La misma Carla Simón que hoy corre de aquí para allá es la directora de Estiu 1993, maravilloso ejercicio de memoria: de pararse y pensar. Quizá por eso ella misma me sugiere que tire de eso, de memoria. De otras conversaciones y otros encuentros...
Y eso haremos en buena medida: Carla sin Carla, pero con ella por todos lados. Tiene Josep Maria Subirachs, ese escultor tan denostado por muchos y tan admirado por uno mismo, tiene Subirachs, ya digo, algún ejemplo magistral de estatuas que son puro vacío: sombras en movimiento mientras uno se mueve, con las facciones del modelo atrapadas en las oquedades que deja la ausencia. ¿Y no es Estiu 1993 un canto a la ausencia?
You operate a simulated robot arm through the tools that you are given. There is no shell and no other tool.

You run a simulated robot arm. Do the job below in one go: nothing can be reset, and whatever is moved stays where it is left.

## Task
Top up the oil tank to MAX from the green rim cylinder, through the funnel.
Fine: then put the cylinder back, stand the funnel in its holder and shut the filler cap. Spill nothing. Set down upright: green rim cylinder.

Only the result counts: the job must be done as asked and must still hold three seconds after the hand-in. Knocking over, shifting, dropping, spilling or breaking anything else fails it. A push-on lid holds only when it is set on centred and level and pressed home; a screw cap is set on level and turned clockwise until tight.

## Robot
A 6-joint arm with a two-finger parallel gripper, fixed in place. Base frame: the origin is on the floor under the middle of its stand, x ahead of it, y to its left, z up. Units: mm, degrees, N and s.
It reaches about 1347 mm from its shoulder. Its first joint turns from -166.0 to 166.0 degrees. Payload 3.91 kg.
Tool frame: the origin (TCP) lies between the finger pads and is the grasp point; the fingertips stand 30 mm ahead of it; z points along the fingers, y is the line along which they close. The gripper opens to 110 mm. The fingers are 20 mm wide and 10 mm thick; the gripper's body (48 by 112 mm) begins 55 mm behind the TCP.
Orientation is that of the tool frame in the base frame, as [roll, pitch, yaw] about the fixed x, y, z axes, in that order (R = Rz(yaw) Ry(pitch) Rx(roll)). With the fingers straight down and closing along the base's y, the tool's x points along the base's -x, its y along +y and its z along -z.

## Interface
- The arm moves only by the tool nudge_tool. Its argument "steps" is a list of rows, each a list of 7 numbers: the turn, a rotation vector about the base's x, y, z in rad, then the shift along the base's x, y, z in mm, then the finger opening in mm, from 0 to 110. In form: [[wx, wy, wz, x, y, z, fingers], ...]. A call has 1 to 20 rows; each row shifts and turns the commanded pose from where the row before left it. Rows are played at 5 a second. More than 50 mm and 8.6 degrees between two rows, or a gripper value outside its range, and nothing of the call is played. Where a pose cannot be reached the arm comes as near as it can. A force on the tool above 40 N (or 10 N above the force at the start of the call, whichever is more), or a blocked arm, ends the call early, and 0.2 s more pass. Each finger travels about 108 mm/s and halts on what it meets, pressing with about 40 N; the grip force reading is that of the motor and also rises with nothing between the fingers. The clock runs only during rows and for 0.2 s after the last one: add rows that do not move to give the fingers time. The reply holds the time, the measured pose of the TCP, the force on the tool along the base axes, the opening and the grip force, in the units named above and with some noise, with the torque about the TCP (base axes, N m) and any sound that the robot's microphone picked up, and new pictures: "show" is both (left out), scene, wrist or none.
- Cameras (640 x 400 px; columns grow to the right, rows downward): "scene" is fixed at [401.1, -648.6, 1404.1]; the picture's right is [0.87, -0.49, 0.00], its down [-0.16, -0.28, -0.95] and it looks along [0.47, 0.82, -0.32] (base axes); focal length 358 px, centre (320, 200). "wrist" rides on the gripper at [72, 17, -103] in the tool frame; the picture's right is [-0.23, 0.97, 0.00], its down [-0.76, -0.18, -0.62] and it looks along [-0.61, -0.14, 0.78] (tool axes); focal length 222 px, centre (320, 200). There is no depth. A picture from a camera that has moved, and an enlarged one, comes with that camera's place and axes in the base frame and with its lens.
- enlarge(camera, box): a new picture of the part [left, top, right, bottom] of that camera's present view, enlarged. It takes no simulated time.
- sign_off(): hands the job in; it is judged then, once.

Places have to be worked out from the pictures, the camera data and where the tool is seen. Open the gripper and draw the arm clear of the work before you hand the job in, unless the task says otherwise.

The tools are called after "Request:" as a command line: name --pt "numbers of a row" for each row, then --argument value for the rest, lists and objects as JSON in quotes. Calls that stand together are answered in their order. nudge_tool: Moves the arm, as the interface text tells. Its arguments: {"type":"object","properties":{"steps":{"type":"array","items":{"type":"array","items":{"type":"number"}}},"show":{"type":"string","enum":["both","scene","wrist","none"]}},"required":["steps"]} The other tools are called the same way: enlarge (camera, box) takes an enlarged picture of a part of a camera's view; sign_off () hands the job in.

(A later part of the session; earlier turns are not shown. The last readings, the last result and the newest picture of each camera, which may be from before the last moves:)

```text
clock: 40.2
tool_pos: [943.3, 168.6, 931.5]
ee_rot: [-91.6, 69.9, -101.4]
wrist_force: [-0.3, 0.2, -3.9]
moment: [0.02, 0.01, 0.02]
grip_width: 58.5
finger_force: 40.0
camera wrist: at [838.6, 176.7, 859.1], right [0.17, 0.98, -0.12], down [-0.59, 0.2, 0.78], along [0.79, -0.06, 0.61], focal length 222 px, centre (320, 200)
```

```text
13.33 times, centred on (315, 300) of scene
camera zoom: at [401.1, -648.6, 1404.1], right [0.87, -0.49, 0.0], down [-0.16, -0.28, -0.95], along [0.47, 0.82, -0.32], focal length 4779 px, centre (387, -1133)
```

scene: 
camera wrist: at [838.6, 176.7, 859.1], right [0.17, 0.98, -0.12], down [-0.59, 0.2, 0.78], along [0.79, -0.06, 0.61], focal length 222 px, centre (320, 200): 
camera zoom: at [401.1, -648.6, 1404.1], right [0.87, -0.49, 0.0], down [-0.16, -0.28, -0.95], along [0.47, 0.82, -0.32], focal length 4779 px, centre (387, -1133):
Un ejercicio de recapitulación donde Carla Simón recuerda la niña de seis años que ella fue en la niña Laia Artigas, que está de premio (como todo en el filme). Simón sabe que el cine convierte la verdad de los hechos en la verdad de la ficción, que es verdad pero de otra manera. Nace su celebrada ópera prima precisamente del deseo de atrapar su circunstancia infantil, cuando la directora se quedó sin madre y encontró unos nuevos padres en los que hasta entonces habían sido sus tíos. Entonces dejó Barcelona y se fue a vivir a una pequeña población, Les Planes d’Hostoles, en la comarca de la Garrotxa. “Soy parte de una familia extensa que es un pozo sin fondo de historias, de relaciones complejas, de sentimientos entrecruzados –recuerda–. Observándolos y escuchando sus historias decidí hacer películas”. También evoca, como algo seminal, la visión de Código desconocido en la escuela, ese filme que Michael Haneke rodó en el 2000 y que la joven Carla vio en el aula gracias a los buenos oficios de Montserrat Planella. “Con esta película descubrí efectivamente que el cine podía afrontar la complejidad de la existencia sin necesidad de masacrarla o de simplificarla. Que el cine tenía capacidad para afrontar la tercera dimensión de la existencia, por así decirlo. Y eso me convenció todavía más –dudaba si dedicarme al periodismo– de que contar historias mediante la cámara era lo que quería hacer”.
Lo anterior lo recordó la directora cuando le pregunté si creía que el cine debía pasar por la escuela: “Por supuesto”, dijo. “Pero como lo hacemos en las sesiones de Cinema en Curs –en las que participa–, entregando las herramientas del lenguaje audiovisual a los críos más que marcando una canon inamovible de títulos y directores”.
¿Es Estiu 1993 un ejercicio terapéutico? ¿Una manera de enterrar viejos fantasmas?, y esto no se lo había preguntado hasta ahora: “No, para nada. No entiendo el cine como una terapia. No hice Estiu 1993 por su valor catártico. Si tuviera que curar algo, no sería mediante una película. Para contar una historia tengo que tenerla digerida, meditada y asumida. Debo convertirla en un relato”, dice mientras corre hacia el vuelo a Odesa. “Es tan sólo una historia que merecía ser contada y que quería contar”.